▶ _Task brief_
Reproduce the material word for word; the images stay out. The answer is a JSON array that holds each line as a string and skips blank lines.

▶ _Given material_
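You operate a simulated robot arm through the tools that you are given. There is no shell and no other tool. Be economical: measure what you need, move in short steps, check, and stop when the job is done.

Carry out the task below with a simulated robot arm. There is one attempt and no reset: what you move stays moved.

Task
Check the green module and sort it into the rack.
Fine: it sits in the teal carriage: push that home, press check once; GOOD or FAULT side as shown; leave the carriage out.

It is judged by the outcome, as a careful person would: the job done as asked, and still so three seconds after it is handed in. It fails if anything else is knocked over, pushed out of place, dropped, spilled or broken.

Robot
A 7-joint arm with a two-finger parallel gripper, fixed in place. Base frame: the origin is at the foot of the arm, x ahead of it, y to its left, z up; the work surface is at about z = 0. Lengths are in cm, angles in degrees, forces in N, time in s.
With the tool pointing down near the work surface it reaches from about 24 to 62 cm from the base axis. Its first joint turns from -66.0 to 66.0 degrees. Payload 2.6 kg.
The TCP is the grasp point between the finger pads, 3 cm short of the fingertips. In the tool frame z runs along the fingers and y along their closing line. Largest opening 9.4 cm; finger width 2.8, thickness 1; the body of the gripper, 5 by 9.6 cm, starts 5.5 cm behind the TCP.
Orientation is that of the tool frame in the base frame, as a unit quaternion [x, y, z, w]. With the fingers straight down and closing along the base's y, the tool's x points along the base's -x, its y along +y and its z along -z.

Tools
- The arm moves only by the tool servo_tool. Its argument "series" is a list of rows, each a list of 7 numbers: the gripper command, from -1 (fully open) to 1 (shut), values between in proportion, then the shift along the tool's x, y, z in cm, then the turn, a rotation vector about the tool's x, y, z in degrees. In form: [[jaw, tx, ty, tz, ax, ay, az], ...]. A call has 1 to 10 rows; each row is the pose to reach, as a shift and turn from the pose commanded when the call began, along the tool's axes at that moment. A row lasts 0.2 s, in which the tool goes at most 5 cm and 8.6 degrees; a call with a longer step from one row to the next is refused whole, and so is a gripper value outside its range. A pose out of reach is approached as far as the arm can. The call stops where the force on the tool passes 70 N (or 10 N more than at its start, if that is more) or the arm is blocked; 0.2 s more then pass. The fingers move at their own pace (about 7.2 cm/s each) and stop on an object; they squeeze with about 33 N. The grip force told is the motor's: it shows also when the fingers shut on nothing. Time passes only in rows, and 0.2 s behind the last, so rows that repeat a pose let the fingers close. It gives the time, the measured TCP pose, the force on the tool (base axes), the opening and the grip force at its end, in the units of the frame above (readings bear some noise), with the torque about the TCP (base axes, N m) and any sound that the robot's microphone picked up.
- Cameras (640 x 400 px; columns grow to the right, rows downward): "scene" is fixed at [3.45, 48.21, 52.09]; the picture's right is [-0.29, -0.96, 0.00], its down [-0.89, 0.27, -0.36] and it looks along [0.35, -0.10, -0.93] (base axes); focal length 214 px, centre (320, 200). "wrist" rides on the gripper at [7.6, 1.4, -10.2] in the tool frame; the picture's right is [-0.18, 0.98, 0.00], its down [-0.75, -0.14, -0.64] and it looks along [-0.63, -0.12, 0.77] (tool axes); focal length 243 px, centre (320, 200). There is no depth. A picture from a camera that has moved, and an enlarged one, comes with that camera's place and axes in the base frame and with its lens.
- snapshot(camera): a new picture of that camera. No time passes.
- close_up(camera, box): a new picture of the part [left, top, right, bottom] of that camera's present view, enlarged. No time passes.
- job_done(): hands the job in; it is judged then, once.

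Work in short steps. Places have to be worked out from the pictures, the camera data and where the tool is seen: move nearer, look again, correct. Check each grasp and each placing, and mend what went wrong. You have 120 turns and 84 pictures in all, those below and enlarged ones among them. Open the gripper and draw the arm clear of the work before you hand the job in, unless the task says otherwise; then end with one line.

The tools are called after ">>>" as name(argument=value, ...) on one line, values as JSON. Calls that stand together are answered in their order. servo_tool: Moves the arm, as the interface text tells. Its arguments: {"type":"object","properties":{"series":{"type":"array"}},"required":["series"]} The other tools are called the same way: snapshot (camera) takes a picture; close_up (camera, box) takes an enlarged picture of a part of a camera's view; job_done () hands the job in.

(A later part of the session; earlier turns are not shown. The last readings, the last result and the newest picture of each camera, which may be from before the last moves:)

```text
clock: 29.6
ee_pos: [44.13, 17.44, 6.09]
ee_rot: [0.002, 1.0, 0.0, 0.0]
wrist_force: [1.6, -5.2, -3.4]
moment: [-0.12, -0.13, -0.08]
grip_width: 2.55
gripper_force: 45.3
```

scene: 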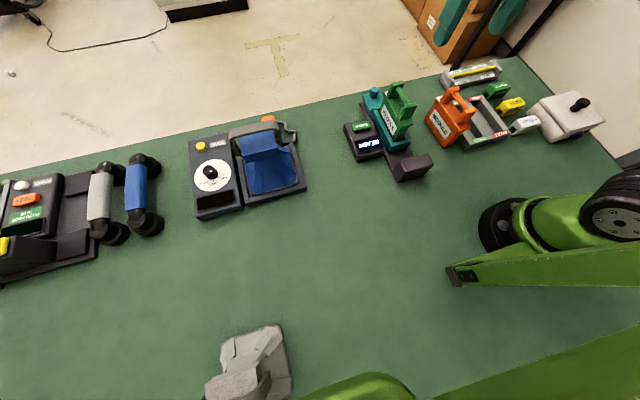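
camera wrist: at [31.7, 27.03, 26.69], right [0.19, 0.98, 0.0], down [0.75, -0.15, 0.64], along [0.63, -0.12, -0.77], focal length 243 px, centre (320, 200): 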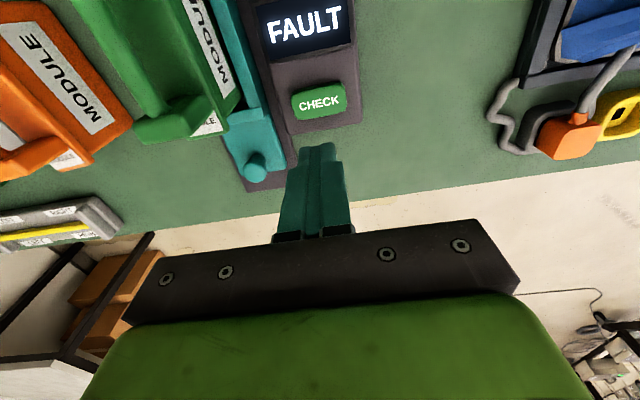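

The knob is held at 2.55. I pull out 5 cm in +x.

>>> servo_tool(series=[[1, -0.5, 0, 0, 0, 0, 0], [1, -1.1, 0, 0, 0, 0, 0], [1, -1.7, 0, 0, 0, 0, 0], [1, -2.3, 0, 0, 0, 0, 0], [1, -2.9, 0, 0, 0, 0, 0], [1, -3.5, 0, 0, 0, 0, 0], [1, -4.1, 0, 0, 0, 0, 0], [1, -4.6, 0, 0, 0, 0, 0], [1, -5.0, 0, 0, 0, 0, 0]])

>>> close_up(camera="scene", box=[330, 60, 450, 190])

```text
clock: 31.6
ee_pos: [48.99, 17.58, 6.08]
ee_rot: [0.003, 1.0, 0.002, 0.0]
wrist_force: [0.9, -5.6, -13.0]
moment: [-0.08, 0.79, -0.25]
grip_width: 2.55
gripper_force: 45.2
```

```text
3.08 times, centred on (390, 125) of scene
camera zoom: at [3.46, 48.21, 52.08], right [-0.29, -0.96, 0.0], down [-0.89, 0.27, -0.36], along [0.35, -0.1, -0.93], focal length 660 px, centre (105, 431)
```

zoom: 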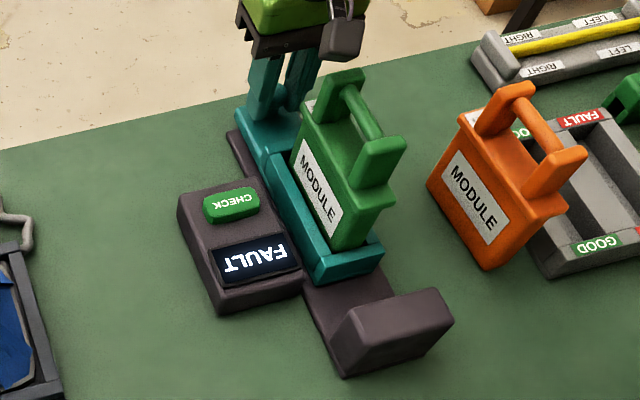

▶ _Response below_
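[
  "You operate a simulated robot arm through the tools that you are given. There is no shell and no other tool. Be economical: measure what you need, move in short steps, check, and stop when the job is done.",
  "Carry out the task below with a simulated robot arm. There is one attempt and no reset: what you move stays moved.",
  "Task",
  "Check the green module and sort it into the rack.",
  "Fine: it sits in the teal carriage: push that home, press check once; GOOD or FAULT side as shown; leave the carriage out.",
  "It is judged by the outcome, as a careful person would: the job done as asked, and still so three seconds after it is handed in. It fails if anything else is knocked over, pushed out of place, dropped, spilled or broken.",
  "Robot",
  "A 7-joint arm with a two-finger parallel gripper, fixed in place. Base frame: the origin is at the foot of the arm, x ahead of it, y to its left, z up; the work surface is at about z = 0. Lengths are in cm, angles in degrees, forces in N, time in s.",
  "With the tool pointing down near the work surface it reaches from about 24 to 62 cm from the base axis. Its first joint turns from -66.0 to 66.0 degrees. Payload 2.6 kg.",
  "The TCP is the grasp point between the finger pads, 3 cm short of the fingertips. In the tool frame z runs along the fingers and y along their closing line. Largest opening 9.4 cm; finger width 2.8, thickness 1; the body of the gripper, 5 by 9.6 cm, starts 5.5 cm behind the TCP.",
  "Orientation is that of the tool frame in the base frame, as a unit quaternion [x, y, z, w]. With the fingers straight down and closing along the base's y, the tool's x points along the base's -x, its y along +y and its z along -z.",
  "Tools",
  "- The arm moves only by the tool servo_tool. Its argument \"series\" is a list of rows, each a list of 7 numbers: the gripper command, from -1 (fully open) to 1 (shut), values between in proportion, then the shift along the tool's x, y, z in cm, then the turn, a rotation vector about the tool's x, y, z in degrees. In form: [[jaw, tx, ty, tz, ax, ay, az], ...]. A call has 1 to 10 rows; each row is the pose to reach, as a shift and turn from the pose commanded when the call began, along the tool's axes at that moment. A row lasts 0.2 s, in which the tool goes at most 5 cm and 8.6 degrees; a call with a longer step from one row to the next is refused whole, and so is a gripper value outside its range. A pose out of reach is approached as far as the arm can. The call stops where the force on the tool passes 70 N (or 10 N more than at its start, if that is more) or the arm is blocked; 0.2 s more then pass. The fingers move at their own pace (about 7.2 cm/s each) and stop on an object; they squeeze with about 33 N. The grip force told is the motor's: it shows also when the fingers shut on nothing. Time passes only in rows, and 0.2 s behind the last, so rows that repeat a pose let the fingers close. It gives the time, the measured TCP pose, the force on the tool (base axes), the opening and the grip force at its end, in the units of the frame above (readings bear some noise), with the torque about the TCP (base axes, N m) and any sound that the robot's microphone picked up.",
  "- Cameras (640 x 400 px; columns grow to the right, rows downward): \"scene\" is fixed at [3.45, 48.21, 52.09]; the picture's right is [-0.29, -0.96, 0.00], its down [-0.89, 0.27, -0.36] and it looks along [0.35, -0.10, -0.93] (base axes); focal length 214 px, centre (320, 200). \"wrist\" rides on the gripper at [7.6, 1.4, -10.2] in the tool frame; the picture's right is [-0.18, 0.98, 0.00], its down [-0.75, -0.14, -0.64] and it looks along [-0.63, -0.12, 0.77] (tool axes); focal length 243 px, centre (320, 200). There is no depth. A picture from a camera that has moved, and an enlarged one, comes with that camera's place and axes in the base frame and with its lens.",
  "- snapshot(camera): a new picture of that camera. No time passes.",
  "- close_up(camera, box): a new picture of the part [left, top, right, bottom] of that camera's present view, enlarged. No time passes.",
  "- job_done(): hands the job in; it is judged then, once.",
  "Work in short steps. Places have to be worked out from the pictures, the camera data and where the tool is seen: move nearer, look again, correct. Check each grasp and each placing, and mend what went wrong. You have 120 turns and 84 pictures in all, those below and enlarged ones among them. Open the gripper and draw the arm clear of the work before you hand the job in, unless the task says otherwise; then end with one line.",
  "The tools are called after \">>>\" as name(argument=value, ...) on one line, values as JSON. Calls that stand together are answered in their order. servo_tool: Moves the arm, as the interface text tells. Its arguments: {\"type\":\"object\",\"properties\":{\"series\":{\"type\":\"array\"}},\"required\":[\"series\"]} The other tools are called the same way: snapshot (camera) takes a picture; close_up (camera, box) takes an enlarged picture of a part of a camera's view; job_done () hands the job in.",
  "(A later part of the session; earlier turns are not shown. The last readings, the last result and the newest picture of each camera, which may be from before the last moves:)",
  "```text",
  "clock: 29.6",
  "ee_pos: [44.13, 17.44, 6.09]",
  "ee_rot: [0.002, 1.0, 0.0, 0.0]",
  "wrist_force: [1.6, -5.2, -3.4]",
  "moment: [-0.12, -0.13, -0.08]",
  "grip_width: 2.55",
  "gripper_force: 45.3",
  "```",
  "scene: ",
  "camera wrist: at [31.7, 27.03, 26.69], right [0.19, 0.98, 0.0], down [0.75, -0.15, 0.64], along [0.63, -0.12, -0.77], focal length 243 px, centre (320, 200): ",
  "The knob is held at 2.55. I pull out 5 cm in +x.",
  ">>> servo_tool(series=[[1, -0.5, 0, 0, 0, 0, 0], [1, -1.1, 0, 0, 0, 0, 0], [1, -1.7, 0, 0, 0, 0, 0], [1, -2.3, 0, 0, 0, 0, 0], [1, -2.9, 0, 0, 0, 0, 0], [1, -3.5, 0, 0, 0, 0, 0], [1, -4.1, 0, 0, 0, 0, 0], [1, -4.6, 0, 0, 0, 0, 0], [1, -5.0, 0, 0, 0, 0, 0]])",
  ">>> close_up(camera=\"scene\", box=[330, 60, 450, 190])",
  "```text",
  "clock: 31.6",
  "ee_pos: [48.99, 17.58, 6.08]",
  "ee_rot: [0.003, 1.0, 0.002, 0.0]",
  "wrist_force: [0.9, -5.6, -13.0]",
  "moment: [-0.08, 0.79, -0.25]",
  "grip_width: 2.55",
  "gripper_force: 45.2",
  "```",
  "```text",
  "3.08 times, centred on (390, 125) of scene",
  "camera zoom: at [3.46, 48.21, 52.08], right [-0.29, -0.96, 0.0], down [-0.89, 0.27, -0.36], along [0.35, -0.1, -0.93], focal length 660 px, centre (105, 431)",
  "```",
  "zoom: "
]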